## What you have to do
Please continue the excerpt provided.

## Excerpt provided
Opened December 1969

Hello Dolly poster

In 1964, when Barbra Streisand was photographed with producer David Merrick, who was shaking hands with Carol Channing, dressed in her Broadway Dolly costume, no one knew that Streisand would eventually star in the motion picture version of the musical.

Years later, Channing told a newspaper about the movie casting:

No one even called me and told me. I remember I was in Montreal doing 'Dolly' and I read about the casting in the newspaper. Well, of course I felt suicidal; I felt like jumping out a window. I felt like someone had kidnapped my part. Eventually, everything worked out. Barbra has a tremendous creative force—she is so good - but that movie flopped. In hindsight, I was better off not doing it.

Fox acquired the rights to Hello, Dolly! in 1965. Broadway producer David Merrick put a clause in the contract that said Fox could not release the film so long as the play was still being performed on Broadway (Merrick wanted to break the record for longest running Broadway show). Filming was completed in July 1968 and editing began. Unfortunately for Fox, Dolly was still running on Broadway! They negotiated with Merrick to release the film. Fox agreed to pay Merrick for any lost income that the Broadway show would incur, and released Hello, Dolly! in December, 1969.

## Given information
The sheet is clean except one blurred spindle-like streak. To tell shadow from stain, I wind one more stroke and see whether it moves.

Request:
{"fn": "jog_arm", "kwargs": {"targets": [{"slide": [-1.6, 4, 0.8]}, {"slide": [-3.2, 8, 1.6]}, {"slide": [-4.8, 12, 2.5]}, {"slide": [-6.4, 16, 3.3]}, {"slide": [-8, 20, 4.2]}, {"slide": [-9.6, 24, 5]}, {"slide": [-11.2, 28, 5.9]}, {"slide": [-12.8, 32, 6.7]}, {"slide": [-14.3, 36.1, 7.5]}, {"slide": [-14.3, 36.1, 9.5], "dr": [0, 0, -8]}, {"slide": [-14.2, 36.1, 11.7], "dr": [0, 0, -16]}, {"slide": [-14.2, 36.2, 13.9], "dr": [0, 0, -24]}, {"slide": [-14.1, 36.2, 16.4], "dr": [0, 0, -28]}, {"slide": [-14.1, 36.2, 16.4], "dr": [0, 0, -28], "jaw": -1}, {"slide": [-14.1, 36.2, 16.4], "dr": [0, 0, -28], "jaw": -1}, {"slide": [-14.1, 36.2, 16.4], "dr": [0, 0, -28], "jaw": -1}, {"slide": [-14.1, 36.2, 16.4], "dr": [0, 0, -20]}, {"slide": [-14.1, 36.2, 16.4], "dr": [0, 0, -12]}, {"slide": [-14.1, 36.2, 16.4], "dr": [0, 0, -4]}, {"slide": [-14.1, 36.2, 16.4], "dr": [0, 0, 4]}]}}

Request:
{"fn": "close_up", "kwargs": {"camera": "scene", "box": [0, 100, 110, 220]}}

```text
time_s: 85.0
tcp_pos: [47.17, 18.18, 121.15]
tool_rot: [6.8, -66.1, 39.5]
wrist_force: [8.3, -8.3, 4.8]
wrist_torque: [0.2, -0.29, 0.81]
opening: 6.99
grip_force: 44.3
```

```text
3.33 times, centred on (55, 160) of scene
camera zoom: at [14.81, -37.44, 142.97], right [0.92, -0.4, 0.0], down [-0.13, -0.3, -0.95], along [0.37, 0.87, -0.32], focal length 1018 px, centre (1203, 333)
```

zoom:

## Written response
Carol Channing and Streisand

In 1967, when Streisand was in Hollywood rehearsing for the Funny Girl movie, she spoke [somewhat optimistically] to columnist Charles Champlin about doing the Dolly film:

... it's not just a filming of the stage version. That's not the way it was presented to me and I wouldn't have done it. I wouldn't have done it on stage, wouldn't have wanted to. It wouldn't have been right for me. But this movie as I get it is going back closer to the original (Thornton Wilder's The Matchmaker).

Dolly was budgeted at $20 million, but ended up costing the studio $26,400,000—a huge amount in 1968. The exteriors for Yonkers were filmed in Garrison, New York. The New York 14th Street set was constructed on the Fox backlot (and was actually used again in Up the Sandbox.)

Streisand poses with model set

(Above) Streisand poses for a “Hello, Dolly!” publicity shot, towering over the model of the New York set that Fox Studios built full-size for the film at great expense.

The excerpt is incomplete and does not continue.